As the keynote speaker during the Tour, Lyons explored the enormous challenges facing the feed and livestock industries, under the theme, "The New Energy Crisis: Food, Feed or Fuel?" The tour took a group of leading scientists, feed industry and bio-fuel experts to 16 countries, 33 cities in just 20 days and was attended by farm advisers, veterinarians, livestock nutritionist specialists, researchers and feed company representatives from across Asia-Pacific.
Dr. Lyons said the energy crisis was of increasing concern for the future of livestock industries, with no end in sight to increasing demand for ethanol production and livestock-based food products such as meat and dairy foods.
He said feed industry leaders from 12 countries, pulled together recently by Alltech for a special forum to explore the issues, told him both the price and availability of raw materials would continue to be a challenge.
The companies represented 15 percent of total feed production in the world, and produced between them some 90 million tonnes of feed per year. These companies couldn't find enough grain and were being forced to use by-products, often from unknown origins. At the same time livestock producers were finding it difficult to pass on increasing production costs and stay profitable.
He said corn prices were the highest ever and stocks were the lowest. Governments in Russia, China, Egypt, Jordan and Morocco were taking action to "freeze" domestic food prices because of protests from consumers. In Italy there had been a pasta boycott in protest over increasing prices.

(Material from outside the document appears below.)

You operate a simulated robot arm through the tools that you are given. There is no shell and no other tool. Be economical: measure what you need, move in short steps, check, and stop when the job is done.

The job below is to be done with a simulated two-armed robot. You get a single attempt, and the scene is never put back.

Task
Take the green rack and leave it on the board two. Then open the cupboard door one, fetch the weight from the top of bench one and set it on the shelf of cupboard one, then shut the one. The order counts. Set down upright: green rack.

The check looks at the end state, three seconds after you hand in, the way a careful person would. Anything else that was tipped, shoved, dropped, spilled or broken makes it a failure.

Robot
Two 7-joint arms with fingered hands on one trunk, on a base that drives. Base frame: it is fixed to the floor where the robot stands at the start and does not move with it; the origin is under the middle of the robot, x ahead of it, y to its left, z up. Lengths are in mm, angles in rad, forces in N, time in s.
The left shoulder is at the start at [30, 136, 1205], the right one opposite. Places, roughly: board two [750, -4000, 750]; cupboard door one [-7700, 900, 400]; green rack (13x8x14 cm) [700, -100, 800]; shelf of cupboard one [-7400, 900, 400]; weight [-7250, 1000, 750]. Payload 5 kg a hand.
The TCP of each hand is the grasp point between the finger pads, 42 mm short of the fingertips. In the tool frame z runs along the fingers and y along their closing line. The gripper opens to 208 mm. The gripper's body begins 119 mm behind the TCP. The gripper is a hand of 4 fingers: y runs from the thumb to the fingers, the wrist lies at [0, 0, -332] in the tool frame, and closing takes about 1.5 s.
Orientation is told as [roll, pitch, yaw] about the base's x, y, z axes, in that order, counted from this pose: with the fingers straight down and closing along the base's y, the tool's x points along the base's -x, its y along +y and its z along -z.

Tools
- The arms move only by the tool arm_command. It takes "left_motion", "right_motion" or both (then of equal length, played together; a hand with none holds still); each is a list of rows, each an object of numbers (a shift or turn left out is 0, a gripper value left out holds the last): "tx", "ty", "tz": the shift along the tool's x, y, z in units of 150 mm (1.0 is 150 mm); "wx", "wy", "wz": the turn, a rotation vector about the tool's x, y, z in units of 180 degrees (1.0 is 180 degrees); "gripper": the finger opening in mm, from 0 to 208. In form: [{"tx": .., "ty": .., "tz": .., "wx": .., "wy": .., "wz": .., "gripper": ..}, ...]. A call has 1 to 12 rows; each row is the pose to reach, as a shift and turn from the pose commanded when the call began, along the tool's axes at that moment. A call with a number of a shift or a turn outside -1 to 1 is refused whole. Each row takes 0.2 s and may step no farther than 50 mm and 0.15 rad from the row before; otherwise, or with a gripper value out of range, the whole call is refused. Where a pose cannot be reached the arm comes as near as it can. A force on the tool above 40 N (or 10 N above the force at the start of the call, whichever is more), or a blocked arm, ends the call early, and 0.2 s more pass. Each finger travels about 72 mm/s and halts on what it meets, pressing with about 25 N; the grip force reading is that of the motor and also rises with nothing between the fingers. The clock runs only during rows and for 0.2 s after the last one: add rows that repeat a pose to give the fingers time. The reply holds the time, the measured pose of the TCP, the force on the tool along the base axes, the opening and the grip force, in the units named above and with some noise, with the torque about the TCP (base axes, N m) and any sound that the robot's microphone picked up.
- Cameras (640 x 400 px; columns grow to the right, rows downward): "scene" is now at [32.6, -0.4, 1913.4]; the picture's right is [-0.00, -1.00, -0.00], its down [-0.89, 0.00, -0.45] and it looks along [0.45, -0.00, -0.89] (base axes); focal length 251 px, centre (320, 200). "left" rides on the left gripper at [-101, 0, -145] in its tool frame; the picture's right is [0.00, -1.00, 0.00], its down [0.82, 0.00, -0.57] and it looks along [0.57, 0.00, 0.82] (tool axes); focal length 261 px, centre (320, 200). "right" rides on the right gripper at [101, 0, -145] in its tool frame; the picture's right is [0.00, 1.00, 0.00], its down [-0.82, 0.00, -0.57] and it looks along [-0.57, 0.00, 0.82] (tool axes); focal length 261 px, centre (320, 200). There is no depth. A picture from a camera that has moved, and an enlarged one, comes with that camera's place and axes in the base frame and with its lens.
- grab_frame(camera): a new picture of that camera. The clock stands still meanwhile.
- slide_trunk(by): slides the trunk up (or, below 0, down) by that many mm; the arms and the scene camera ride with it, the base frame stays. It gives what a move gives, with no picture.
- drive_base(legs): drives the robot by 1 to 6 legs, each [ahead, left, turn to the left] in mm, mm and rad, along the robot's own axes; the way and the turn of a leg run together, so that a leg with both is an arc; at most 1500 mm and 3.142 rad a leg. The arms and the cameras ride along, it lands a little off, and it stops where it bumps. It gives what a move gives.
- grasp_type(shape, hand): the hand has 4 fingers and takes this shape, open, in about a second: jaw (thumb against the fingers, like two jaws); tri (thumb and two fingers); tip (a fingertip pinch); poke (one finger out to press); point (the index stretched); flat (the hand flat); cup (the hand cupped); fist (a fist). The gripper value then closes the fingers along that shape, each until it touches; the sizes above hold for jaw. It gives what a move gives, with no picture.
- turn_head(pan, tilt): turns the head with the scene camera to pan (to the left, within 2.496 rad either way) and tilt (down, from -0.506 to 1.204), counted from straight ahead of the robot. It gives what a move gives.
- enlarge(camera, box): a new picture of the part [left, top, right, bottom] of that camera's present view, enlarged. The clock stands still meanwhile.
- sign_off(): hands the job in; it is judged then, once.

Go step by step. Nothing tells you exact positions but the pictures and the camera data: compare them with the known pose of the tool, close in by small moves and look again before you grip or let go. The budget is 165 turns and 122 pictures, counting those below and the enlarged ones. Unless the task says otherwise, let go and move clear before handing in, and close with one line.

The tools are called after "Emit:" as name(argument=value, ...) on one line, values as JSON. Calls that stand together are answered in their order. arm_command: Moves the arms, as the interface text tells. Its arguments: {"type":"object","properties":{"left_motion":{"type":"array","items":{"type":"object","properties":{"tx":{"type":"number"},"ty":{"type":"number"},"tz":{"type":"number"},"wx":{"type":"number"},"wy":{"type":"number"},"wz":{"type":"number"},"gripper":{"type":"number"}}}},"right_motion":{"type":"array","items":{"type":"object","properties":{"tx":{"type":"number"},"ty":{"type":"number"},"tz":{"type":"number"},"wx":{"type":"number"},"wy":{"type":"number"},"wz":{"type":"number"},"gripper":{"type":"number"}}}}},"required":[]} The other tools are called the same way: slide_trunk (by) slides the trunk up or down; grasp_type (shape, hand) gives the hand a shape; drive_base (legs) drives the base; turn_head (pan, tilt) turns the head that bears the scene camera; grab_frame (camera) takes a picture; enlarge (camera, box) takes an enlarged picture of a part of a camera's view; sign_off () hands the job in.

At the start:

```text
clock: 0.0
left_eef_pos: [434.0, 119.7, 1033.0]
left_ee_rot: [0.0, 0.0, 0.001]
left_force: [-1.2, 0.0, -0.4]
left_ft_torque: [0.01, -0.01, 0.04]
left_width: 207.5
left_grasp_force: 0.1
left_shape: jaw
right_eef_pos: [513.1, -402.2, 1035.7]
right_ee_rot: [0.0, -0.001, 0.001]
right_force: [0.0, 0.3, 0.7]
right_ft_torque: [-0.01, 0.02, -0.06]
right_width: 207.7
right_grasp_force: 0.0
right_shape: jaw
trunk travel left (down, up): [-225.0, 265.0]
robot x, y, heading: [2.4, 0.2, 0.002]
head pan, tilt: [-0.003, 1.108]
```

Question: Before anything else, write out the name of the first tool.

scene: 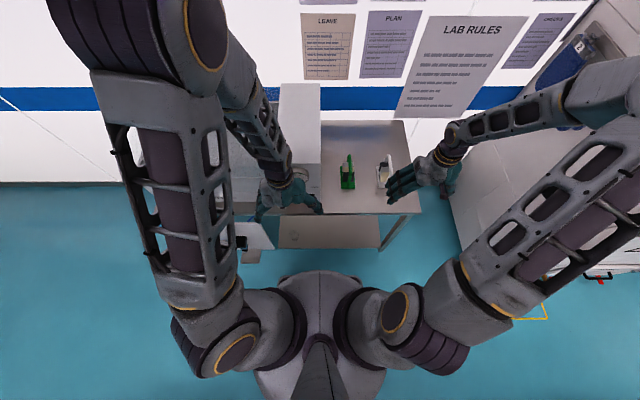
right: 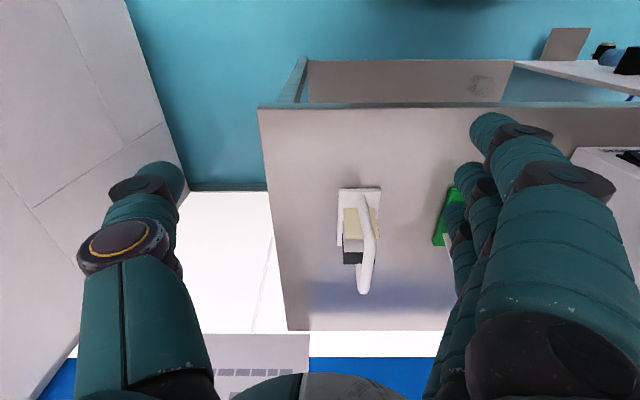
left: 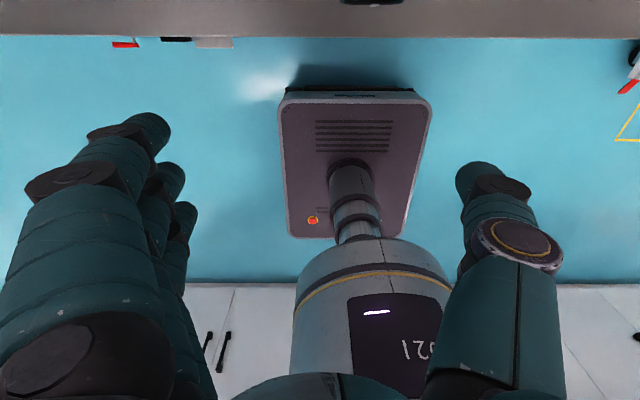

"These issues are not going to go away," he said.
"The world requires 99 million barrels of oil per day. Calculations show we only have enough oil for another 32 years, enough natural gas for another 64 years and enough coal for another 155 years. Seven countries own 65 percent of those reserves and they are mostly in areas that are politically unstable.
"Oil prices are reaching US$100 a barrel and that affects us because of the pressure it puts on demand for alternative fuels and more grain to produce more ethanol. And that¡¯s only part of the picture," he said.
"The situation is being compounded by an increase in the prosperity of countries like China and India. The wealthier people become the more meat they eat so we will need to produce more livestock, and that means we will need more feed.
"By the year 2050, we will be producing 465 million tonnes of meat and that will require 2082 million tonnes of feed, almost twice as much as we used in the year 2000.
"That is a major problem, especially when you consider grain-rich countries are now using their grains for automotive fuels. The US government has set a target of 35 billion gallons of ethanol by the year 2017 - equivalent to all of this year's record corn harvest in the US. That is going to lead to an even greater shortage of grains.''
But this would also lead to a surplus of fibre, or cellulose, left over from grain and ethanol production, which offered enormous opportunities to develop a major additional source of income for farmers and new sources of livestock feed.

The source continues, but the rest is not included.